→ **GOAL**
Copy the full set of lines exactly as given. Put a running number in front of each line and drop blank lines.
-- DATA SECTION start --
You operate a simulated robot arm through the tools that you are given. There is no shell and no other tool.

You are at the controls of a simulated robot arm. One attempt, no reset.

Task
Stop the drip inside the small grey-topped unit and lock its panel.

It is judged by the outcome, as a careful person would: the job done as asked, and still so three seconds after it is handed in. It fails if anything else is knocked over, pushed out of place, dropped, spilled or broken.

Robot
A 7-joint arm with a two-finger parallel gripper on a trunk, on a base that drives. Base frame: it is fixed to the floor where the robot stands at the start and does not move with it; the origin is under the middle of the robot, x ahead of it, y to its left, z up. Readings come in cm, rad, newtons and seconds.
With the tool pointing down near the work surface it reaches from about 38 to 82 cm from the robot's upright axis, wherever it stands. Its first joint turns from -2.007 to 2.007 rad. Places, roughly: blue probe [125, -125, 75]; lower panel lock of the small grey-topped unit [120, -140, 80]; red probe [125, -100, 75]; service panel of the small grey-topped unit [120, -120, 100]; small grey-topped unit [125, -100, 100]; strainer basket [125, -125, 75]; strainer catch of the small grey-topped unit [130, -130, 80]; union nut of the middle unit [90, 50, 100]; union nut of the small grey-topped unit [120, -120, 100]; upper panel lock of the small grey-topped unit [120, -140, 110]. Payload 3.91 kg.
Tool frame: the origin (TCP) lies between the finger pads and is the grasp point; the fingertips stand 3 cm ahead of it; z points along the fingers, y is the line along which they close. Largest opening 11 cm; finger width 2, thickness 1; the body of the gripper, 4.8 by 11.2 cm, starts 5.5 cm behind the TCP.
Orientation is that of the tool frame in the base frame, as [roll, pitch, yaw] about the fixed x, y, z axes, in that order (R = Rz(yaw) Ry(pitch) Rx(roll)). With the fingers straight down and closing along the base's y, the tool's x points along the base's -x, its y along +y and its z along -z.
-- DATA SECTION end --
→ **RESPONSE**
1. You operate a simulated robot arm through the tools that you are given. There is no shell and no other tool.
2. You are at the controls of a simulated robot arm. One attempt, no reset.
3. Task
4. Stop the drip inside the small grey-topped unit and lock its panel.
5. It is judged by the outcome, as a careful person would: the job done as asked, and still so three seconds after it is handed in. It fails if anything else is knocked over, pushed out of place, dropped, spilled or broken.
6. Robot
7. A 7-joint arm with a two-finger parallel gripper on a trunk, on a base that drives. Base frame: it is fixed to the floor where the robot stands at the start and does not move with it; the origin is under the middle of the robot, x ahead of it, y to its left, z up. Readings come in cm, rad, newtons and seconds.
8. With the tool pointing down near the work surface it reaches from about 38 to 82 cm from the robot's upright axis, wherever it stands. Its first joint turns from -2.007 to 2.007 rad. Places, roughly: blue probe [125, -125, 75]; lower panel lock of the small grey-topped unit [120, -140, 80]; red probe [125, -100, 75]; service panel of the small grey-topped unit [120, -120, 100]; small grey-topped unit [125, -100, 100]; strainer basket [125, -125, 75]; strainer catch of the small grey-topped unit [130, -130, 80]; union nut of the middle unit [90, 50, 100]; union nut of the small grey-topped unit [120, -120, 100]; upper panel lock of the small grey-topped unit [120, -140, 110]. Payload 3.91 kg.
9. Tool frame: the origin (TCP) lies between the finger pads and is the grasp point; the fingertips stand 3 cm ahead of it; z points along the fingers, y is the line along which they close. Largest opening 11 cm; finger width 2, thickness 1; the body of the gripper, 4.8 by 11.2 cm, starts 5.5 cm behind the TCP.
10. Orientation is that of the tool frame in the base frame, as [roll, pitch, yaw] about the fixed x, y, z axes, in that order (R = Rz(yaw) Ry(pitch) Rx(roll)). With the fingers straight down and closing along the base's y, the tool's x points along the base's -x, its y along +y and its z along -z.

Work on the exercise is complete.